## Begin Dataset excerpt

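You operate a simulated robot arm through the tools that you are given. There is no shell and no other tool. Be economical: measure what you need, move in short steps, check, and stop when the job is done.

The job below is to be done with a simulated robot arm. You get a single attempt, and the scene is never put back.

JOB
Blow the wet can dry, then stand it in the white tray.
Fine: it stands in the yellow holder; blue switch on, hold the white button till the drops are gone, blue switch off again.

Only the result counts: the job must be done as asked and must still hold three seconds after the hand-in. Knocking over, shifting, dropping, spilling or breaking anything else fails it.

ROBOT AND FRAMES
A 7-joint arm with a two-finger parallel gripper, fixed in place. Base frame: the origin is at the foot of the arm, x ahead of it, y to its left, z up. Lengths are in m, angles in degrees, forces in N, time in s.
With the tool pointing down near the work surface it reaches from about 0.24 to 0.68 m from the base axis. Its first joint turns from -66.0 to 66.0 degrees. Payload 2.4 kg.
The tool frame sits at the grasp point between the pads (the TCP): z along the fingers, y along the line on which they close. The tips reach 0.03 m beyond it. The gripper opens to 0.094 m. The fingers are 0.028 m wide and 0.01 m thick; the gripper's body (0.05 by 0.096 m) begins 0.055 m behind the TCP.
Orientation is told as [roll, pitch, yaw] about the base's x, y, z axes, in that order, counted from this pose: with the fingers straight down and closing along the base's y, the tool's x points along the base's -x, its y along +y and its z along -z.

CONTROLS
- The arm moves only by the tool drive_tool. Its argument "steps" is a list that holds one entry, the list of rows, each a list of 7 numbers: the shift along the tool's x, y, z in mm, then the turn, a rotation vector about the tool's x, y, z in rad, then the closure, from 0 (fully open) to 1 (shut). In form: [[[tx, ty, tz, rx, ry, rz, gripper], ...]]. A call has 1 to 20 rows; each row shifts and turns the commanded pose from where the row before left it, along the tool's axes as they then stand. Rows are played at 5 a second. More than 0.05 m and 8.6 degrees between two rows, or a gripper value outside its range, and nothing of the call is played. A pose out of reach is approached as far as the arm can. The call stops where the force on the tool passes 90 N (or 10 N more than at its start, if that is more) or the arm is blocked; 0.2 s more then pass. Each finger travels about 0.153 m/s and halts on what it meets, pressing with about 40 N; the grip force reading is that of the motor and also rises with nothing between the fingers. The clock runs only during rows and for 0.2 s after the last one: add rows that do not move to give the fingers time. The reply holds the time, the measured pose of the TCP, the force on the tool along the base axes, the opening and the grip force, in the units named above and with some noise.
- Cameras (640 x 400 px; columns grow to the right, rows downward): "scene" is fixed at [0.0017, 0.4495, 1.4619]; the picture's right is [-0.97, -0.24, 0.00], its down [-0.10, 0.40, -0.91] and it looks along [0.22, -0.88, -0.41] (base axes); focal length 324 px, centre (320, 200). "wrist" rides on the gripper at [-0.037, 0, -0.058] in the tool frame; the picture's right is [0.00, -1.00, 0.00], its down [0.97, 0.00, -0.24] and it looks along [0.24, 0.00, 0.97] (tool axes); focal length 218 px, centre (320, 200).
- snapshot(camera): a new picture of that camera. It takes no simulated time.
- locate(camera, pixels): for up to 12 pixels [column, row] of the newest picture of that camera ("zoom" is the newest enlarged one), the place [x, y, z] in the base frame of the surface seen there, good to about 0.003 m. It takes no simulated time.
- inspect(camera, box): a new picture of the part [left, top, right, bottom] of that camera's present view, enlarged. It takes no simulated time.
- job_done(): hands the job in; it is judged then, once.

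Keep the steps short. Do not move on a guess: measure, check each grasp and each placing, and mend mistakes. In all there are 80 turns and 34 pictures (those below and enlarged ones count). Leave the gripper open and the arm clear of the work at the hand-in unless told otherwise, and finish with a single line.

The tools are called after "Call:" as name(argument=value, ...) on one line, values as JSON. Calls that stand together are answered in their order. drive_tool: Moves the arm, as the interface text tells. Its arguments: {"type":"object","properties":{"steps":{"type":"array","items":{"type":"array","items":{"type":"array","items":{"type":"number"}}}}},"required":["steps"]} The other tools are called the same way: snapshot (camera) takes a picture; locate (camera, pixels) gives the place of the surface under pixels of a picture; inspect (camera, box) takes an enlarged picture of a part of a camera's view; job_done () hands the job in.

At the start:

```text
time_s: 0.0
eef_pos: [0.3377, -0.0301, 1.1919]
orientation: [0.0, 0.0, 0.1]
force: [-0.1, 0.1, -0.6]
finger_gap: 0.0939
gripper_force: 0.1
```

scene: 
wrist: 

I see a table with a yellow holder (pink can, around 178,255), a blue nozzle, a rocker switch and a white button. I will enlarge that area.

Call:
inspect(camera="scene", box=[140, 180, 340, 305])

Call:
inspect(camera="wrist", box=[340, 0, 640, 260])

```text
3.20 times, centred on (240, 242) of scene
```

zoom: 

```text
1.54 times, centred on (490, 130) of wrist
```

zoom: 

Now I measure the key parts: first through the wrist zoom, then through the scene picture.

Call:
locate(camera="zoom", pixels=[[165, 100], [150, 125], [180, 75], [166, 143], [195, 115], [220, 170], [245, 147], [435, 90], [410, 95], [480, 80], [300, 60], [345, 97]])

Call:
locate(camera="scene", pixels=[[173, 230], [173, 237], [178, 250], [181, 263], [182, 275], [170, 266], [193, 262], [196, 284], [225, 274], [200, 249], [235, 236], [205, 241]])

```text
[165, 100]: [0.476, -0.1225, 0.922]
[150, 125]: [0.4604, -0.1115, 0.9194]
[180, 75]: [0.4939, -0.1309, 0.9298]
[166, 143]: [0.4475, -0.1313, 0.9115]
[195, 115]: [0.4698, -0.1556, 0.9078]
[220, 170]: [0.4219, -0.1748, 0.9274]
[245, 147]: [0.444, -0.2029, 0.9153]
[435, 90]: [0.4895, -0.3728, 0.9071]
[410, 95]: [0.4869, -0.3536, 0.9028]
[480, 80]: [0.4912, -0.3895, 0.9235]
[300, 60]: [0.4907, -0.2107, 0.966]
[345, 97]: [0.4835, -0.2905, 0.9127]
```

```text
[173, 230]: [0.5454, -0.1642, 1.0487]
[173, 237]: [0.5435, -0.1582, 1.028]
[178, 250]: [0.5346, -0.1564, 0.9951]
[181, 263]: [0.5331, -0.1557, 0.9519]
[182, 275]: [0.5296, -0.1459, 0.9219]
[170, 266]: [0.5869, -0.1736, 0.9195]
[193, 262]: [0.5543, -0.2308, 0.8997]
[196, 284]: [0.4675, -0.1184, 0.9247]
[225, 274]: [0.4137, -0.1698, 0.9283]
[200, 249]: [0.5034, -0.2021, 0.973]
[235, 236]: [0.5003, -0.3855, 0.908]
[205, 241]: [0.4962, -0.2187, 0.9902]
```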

## End Dataset excerpt

§ **The task**
Extract all the material, leaving every line as it is.

§ **Expected output**
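You operate a simulated robot arm through the tools that you are given. There is no shell and no other tool. Be economical: measure what you need, move in short steps, check, and stop when the job is done.

The job below is to be done with a simulated robot arm. You get a single attempt, and the scene is never put back.

JOB
Blow the wet can dry, then stand it in the white tray.
Fine: it stands in the yellow holder; blue switch on, hold the white button till the drops are gone, blue switch off again.

Only the result counts: the job must be done as asked and must still hold three seconds after the hand-in. Knocking over, shifting, dropping, spilling or breaking anything else fails it.

ROBOT AND FRAMES
A 7-joint arm with a two-finger parallel gripper, fixed in place. Base frame: the origin is at the foot of the arm, x ahead of it, y to its left, z up. Lengths are in m, angles in degrees, forces in N, time in s.
With the tool pointing down near the work surface it reaches from about 0.24 to 0.68 m from the base axis. Its first joint turns from -66.0 to 66.0 degrees. Payload 2.4 kg.
The tool frame sits at the grasp point between the pads (the TCP): z along the fingers, y along the line on which they close. The tips reach 0.03 m beyond it. The gripper opens to 0.094 m. The fingers are 0.028 m wide and 0.01 m thick; the gripper's body (0.05 by 0.096 m) begins 0.055 m behind the TCP.
Orientation is told as [roll, pitch, yaw] about the base's x, y, z axes, in that order, counted from this pose: with the fingers straight down and closing along the base's y, the tool's x points along the base's -x, its y along +y and its z along -z.

CONTROLS
- The arm moves only by the tool drive_tool. Its argument "steps" is a list that holds one entry, the list of rows, each a list of 7 numbers: the shift along the tool's x, y, z in mm, then the turn, a rotation vector about the tool's x, y, z in rad, then the closure, from 0 (fully open) to 1 (shut). In form: [[[tx, ty, tz, rx, ry, rz, gripper], ...]]. A call has 1 to 20 rows; each row shifts and turns the commanded pose from where the row before left it, along the tool's axes as they then stand. Rows are played at 5 a second. More than 0.05 m and 8.6 degrees between two rows, or a gripper value outside its range, and nothing of the call is played. A pose out of reach is approached as far as the arm can. The call stops where the force on the tool passes 90 N (or 10 N more than at its start, if that is more) or the arm is blocked; 0.2 s more then pass. Each finger travels about 0.153 m/s and halts on what it meets, pressing with about 40 N; the grip force reading is that of the motor and also rises with nothing between the fingers. The clock runs only during rows and for 0.2 s after the last one: add rows that do not move to give the fingers time. The reply holds the time, the measured pose of the TCP, the force on the tool along the base axes, the opening and the grip force, in the units named above and with some noise.
- Cameras (640 x 400 px; columns grow to the right, rows downward): "scene" is fixed at [0.0017, 0.4495, 1.4619]; the picture's right is [-0.97, -0.24, 0.00], its down [-0.10, 0.40, -0.91] and it looks along [0.22, -0.88, -0.41] (base axes); focal length 324 px, centre (320, 200). "wrist" rides on the gripper at [-0.037, 0, -0.058] in the tool frame; the picture's right is [0.00, -1.00, 0.00], its down [0.97, 0.00, -0.24] and it looks along [0.24, 0.00, 0.97] (tool axes); focal length 218 px, centre (320, 200).
- snapshot(camera): a new picture of that camera. It takes no simulated time.
- locate(camera, pixels): for up to 12 pixels [column, row] of the newest picture of that camera ("zoom" is the newest enlarged one), the place [x, y, z] in the base frame of the surface seen there, good to about 0.003 m. It takes no simulated time.
- inspect(camera, box): a new picture of the part [left, top, right, bottom] of that camera's present view, enlarged. It takes no simulated time.
- job_done(): hands the job in; it is judged then, once.

Keep the steps short. Do not move on a guess: measure, check each grasp and each placing, and mend mistakes. In all there are 80 turns and 34 pictures (those below and enlarged ones count). Leave the gripper open and the arm clear of the work at the hand-in unless told otherwise, and finish with a single line.

The tools are called after "Call:" as name(argument=value, ...) on one line, values as JSON. Calls that stand together are answered in their order. drive_tool: Moves the arm, as the interface text tells. Its arguments: {"type":"object","properties":{"steps":{"type":"array","items":{"type":"array","items":{"type":"array","items":{"type":"number"}}}}},"required":["steps"]} The other tools are called the same way: snapshot (camera) takes a picture; locate (camera, pixels) gives the place of the surface under pixels of a picture; inspect (camera, box) takes an enlarged picture of a part of a camera's view; job_done () hands the job in.

At the start:

```text
time_s: 0.0
eef_pos: [0.3377, -0.0301, 1.1919]
orientation: [0.0, 0.0, 0.1]
force: [-0.1, 0.1, -0.6]
finger_gap: 0.0939
gripper_force: 0.1
```

scene: 
wrist: 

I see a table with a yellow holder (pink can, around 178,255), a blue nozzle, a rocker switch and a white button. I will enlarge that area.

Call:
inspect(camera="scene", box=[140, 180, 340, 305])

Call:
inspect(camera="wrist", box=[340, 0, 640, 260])

```text
3.20 times, centred on (240, 242) of scene
```

zoom: 

```text
1.54 times, centred on (490, 130) of wrist
```

zoom: 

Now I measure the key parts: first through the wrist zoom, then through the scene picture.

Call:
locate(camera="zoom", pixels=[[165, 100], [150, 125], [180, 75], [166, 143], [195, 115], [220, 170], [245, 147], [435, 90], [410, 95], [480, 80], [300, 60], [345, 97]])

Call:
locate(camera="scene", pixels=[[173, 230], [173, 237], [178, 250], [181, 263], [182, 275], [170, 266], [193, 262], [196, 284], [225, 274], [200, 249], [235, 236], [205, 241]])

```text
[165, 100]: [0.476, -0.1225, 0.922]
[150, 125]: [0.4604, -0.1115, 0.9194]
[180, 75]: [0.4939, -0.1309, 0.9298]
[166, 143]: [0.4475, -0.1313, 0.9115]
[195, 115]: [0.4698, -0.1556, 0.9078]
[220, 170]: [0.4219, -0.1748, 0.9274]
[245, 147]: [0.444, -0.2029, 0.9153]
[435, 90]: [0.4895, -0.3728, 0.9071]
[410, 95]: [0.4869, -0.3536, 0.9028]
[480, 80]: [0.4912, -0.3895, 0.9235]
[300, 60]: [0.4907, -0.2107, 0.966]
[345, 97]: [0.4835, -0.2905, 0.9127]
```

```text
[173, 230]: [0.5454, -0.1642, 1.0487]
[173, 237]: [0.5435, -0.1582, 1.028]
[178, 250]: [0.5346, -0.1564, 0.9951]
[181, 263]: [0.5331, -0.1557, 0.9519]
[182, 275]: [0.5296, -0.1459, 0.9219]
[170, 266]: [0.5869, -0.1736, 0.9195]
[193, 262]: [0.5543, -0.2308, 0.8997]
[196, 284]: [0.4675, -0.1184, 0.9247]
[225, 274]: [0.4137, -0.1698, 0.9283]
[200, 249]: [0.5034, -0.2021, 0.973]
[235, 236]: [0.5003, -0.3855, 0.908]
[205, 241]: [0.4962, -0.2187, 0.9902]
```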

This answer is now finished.